Can you relate? It’s not that you and I typically find ourselves afraid because we suddenly discover we’re naked—or is it? In a sense, if we dig deep, we usually find the essence of our fear comes from thinking and then believing that if we make a certain choice or allow ourselves to be less than in control (vulnerable) we will experience loss in some form.
Not generally a loss of clothing. But a loss in terms of hurt, humiliation, rejection, and pain. When we’re afraid we worry that we will find ourselves exposed (naked) as a result of the thing set before us.
When I think about it, I can’t recall a fear I’ve had in my lifetime for which this doesn’t hold true. Can you? So, here are four questions to ask yourself when you’re afraid to be, do, or say what God is calling you toward.
4 Questions To Ask When You’re Afraid
What am I afraid of?
You’ve heard it before … you have to name your enemy before you can conquer it.
“If you know the enemy and know yourself, you need not fear the result of a hundred battles. If you know yourself but not the enemy, for every victory gained you will also suffer a defeat. If you know neither the enemy nor yourself, you will succumb in every battle.”
Sun Tzu, The Art of War
Before David fought and killed Goliath he asked this question. “Who is this pagan Philistine anyway, that he is allowed to defy the armies of the living God?”
One of my biggest fears is being in a room full of people I do not know and not being invited into the conversation. My fear is rejection. But God is clearly calling me to overcome by having my husband run for an elected position in our local government.
Needless to say, we go to frequent gatherings of people who I don’t know and who often glom together because they are already friends.
But naming my fear (which comes from the enemy), I can take steps to fight and overcome.
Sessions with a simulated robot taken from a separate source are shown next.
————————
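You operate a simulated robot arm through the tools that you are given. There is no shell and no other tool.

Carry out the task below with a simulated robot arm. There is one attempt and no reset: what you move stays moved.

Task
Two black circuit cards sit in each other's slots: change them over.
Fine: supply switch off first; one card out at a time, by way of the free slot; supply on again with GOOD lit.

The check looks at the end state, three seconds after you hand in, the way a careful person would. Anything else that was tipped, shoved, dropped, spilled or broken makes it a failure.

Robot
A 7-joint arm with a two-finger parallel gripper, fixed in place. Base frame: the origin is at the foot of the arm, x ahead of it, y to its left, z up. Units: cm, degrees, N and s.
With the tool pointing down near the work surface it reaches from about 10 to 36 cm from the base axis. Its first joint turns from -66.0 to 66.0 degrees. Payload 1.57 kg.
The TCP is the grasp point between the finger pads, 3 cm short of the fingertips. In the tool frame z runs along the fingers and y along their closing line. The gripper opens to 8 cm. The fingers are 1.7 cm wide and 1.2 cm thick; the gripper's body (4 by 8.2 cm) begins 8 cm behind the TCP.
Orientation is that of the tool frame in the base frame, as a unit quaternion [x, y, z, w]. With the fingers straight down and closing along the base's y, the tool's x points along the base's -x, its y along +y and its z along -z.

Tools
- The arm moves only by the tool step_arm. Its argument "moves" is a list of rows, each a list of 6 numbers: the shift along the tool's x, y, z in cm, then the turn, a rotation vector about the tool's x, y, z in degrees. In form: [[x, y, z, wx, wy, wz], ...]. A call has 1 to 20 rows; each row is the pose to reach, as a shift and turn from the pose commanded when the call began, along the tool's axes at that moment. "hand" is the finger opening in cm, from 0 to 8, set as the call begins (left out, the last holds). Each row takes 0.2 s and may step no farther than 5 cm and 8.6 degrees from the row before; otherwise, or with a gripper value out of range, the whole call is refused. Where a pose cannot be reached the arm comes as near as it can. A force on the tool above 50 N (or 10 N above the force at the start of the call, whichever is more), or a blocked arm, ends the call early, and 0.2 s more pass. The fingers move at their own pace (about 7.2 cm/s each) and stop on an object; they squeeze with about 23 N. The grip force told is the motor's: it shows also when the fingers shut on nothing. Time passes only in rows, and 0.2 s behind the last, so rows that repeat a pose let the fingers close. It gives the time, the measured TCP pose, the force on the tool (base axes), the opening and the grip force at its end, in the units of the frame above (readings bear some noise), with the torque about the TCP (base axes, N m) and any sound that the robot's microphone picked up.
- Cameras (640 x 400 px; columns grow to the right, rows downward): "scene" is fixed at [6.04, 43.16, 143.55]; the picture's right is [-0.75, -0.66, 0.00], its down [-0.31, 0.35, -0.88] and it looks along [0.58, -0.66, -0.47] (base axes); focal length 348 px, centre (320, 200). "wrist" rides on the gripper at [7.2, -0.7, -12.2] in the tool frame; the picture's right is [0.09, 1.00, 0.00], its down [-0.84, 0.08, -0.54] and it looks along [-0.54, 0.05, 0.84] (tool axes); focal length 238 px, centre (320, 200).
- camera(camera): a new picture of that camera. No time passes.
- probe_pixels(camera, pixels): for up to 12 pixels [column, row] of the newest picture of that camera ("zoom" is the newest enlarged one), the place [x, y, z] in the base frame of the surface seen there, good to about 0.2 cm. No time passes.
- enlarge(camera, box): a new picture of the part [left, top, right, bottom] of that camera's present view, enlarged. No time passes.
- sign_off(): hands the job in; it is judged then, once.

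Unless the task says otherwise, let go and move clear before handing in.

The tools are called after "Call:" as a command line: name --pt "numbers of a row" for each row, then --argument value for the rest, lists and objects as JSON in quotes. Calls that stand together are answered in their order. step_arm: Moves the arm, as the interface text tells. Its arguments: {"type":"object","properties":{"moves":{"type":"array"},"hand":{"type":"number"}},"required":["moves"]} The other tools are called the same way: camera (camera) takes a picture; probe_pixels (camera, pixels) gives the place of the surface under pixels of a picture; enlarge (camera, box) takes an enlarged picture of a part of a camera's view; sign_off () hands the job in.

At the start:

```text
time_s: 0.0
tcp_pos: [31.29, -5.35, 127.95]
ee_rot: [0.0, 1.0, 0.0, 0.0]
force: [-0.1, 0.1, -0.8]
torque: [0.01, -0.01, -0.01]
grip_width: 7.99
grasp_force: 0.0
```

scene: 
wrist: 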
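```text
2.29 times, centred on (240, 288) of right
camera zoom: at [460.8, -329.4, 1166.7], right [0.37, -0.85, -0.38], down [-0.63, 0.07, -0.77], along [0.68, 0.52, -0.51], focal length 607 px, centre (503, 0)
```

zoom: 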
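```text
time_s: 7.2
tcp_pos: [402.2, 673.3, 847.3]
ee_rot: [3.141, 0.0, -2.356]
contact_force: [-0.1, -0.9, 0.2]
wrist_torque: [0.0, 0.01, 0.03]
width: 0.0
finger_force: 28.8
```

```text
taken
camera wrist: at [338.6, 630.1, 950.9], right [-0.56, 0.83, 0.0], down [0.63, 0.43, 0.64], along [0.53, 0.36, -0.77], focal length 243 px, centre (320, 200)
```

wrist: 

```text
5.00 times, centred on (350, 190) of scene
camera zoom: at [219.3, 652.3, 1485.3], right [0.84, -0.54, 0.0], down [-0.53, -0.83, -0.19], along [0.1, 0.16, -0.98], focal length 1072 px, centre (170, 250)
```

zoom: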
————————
Which leads me to question number two.
When you are afraid, ask yourself “What scares me?” Naming your fear brings clarity and courage to move forward.
What strengths and resources do I have to fight and win this battle?
David knew himself well enough to know what strengths and resources would bring victory—a sling and a stone and the Lord of Heaven’s Armies. (1 Samuel 17:45)
Now, back to my room full of strangers scenario … I now do what Lisa Turkeurst taught in her book, Uninvited. She shifts the focus from herself to serving others.
Lisa remembers she has the fullness of the Spirit walking into a room with her. So, she looks for those who may need a good word rather than looking to receive one. Which disarms – or pushes beyond – the fear of rejection immediately.
In essence, Lisa decided to start looking to serve others not herself. Or to put it another way, to shine for the Lord in loving service to others rather than gratifying her own neediness and pride.
Here’s the thing, the battle isn’t about you or me. It’s about glorifying God. David knew his battle was for God’s glory. As he approached Goliath he said:
Today the LORD will conquer you …
and the whole world will know that there is a God in Israel …
This is the Lord’s battle, and he will give you to us!
1 Samuel 17:46-47
When you’re afraid, what strengths and resources do you have to fight your battle? Who is your battle about defending? You or the Lord’s glory?
What’s the worst thing that can happen?
What’s the worst thing that would happen if I walked into a room and no one spoke to me? Perhaps I’d choose to feel rejected … which would cause me emotional pain … but I did choose it, after all.
The experience wouldn’t kill me—well, maybe my pride but not me! And knowing Jesus, he would use it to draw me nearer.
So really, there’s no downside to facing my fear. Isn’t that the case for every fear you can think of? Will any of your fears, without your choosing it to be so, keep you further from the Lord?
Not even death can do such a thing.
When you’re afraid of doing something God is calling you toward ask yourself, What’s the worst thing that can happen if I do this?
What’s the next best step?
Now that you have some clarity about what your fear is and the worst thing that could possibly happen if you face it, you need to determine what you will do with this information. There are a couple of options:
- Go forward in spite of your fear.
- Do nothing and stay stuck.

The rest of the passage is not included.